Podwyżki cen tuczników były spodziewane, ponieważ ostatnie sesje małej giełdy również kończyły się wzrostami. Wskazywało to na akceptację przez kupujących stawek, które wystawiali sprzedający.
VEZG 7 lutego. Cena w końcu wzrosła
– Obecnie w tej formule zakłady, które z tego korzystają, są wstanie płacić nawet 2,19 euro za kg, tj. 9,51. Czy to jest cena maksymalna na rynku niemieckim? Nie wiem, ale na pewno pokazuje, że ci co muszą, szukają zwierząt – mówi Bartosz Czarniak, hodowca świń oraz rzecznik prasowy Polskiego Związku Hodowców i Producentów Trzody Chlewnej POLSUS.
Jak wygląda rynek polski? Podobnie jak w Niemczech notowane są podwyżki. Obecnie, jak podkreśla Czarniak, zakłady płacą w przedziale 8,90-9,05 za kg w klasie E przy dostawach obejmujących cale samochody.
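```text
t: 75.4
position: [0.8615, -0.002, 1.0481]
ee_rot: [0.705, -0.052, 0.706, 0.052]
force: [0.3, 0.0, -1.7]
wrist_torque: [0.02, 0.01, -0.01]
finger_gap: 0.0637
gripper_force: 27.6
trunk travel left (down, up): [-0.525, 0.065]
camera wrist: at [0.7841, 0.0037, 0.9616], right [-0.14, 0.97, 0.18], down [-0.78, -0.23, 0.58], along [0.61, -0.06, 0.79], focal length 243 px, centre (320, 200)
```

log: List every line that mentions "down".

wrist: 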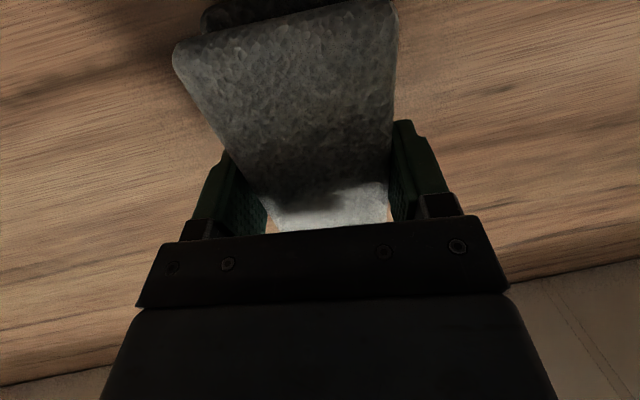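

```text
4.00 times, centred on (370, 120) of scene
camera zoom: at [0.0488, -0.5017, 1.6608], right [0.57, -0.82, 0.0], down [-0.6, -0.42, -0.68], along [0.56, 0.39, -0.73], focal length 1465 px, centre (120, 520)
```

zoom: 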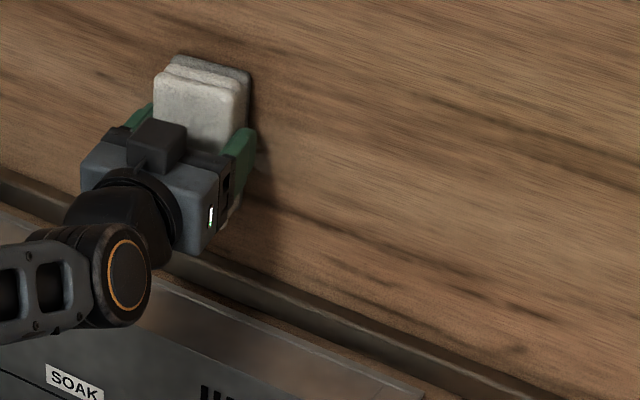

– Jak stwierdzili moi rozmówcy z zakładów mięsnych, nie wykluczają one podwyżek, ale będzie to raczej dążenie do wyrównania się z ceną niemiecką. Zależy to jednak dostępności towaru, ale też rozmów handlowych zakładów z kolejnymi uczestnikami dystrybucji mięsa – mówi Bartosz Czarniak dodając:
– Musimy pamiętać, że Europa nie jest samotną wyspą, tylko znajduje się w sieci rynku globalnego. Tutaj stawki obecnie dyktują Brazylijczycy, którzy mają najniższą cenę za mięso. Fakt ten powoduje, że handlujący w Europie nie są skorzy do mocniejszych podwyżek, tak by móc sprzedać towar poza Europę.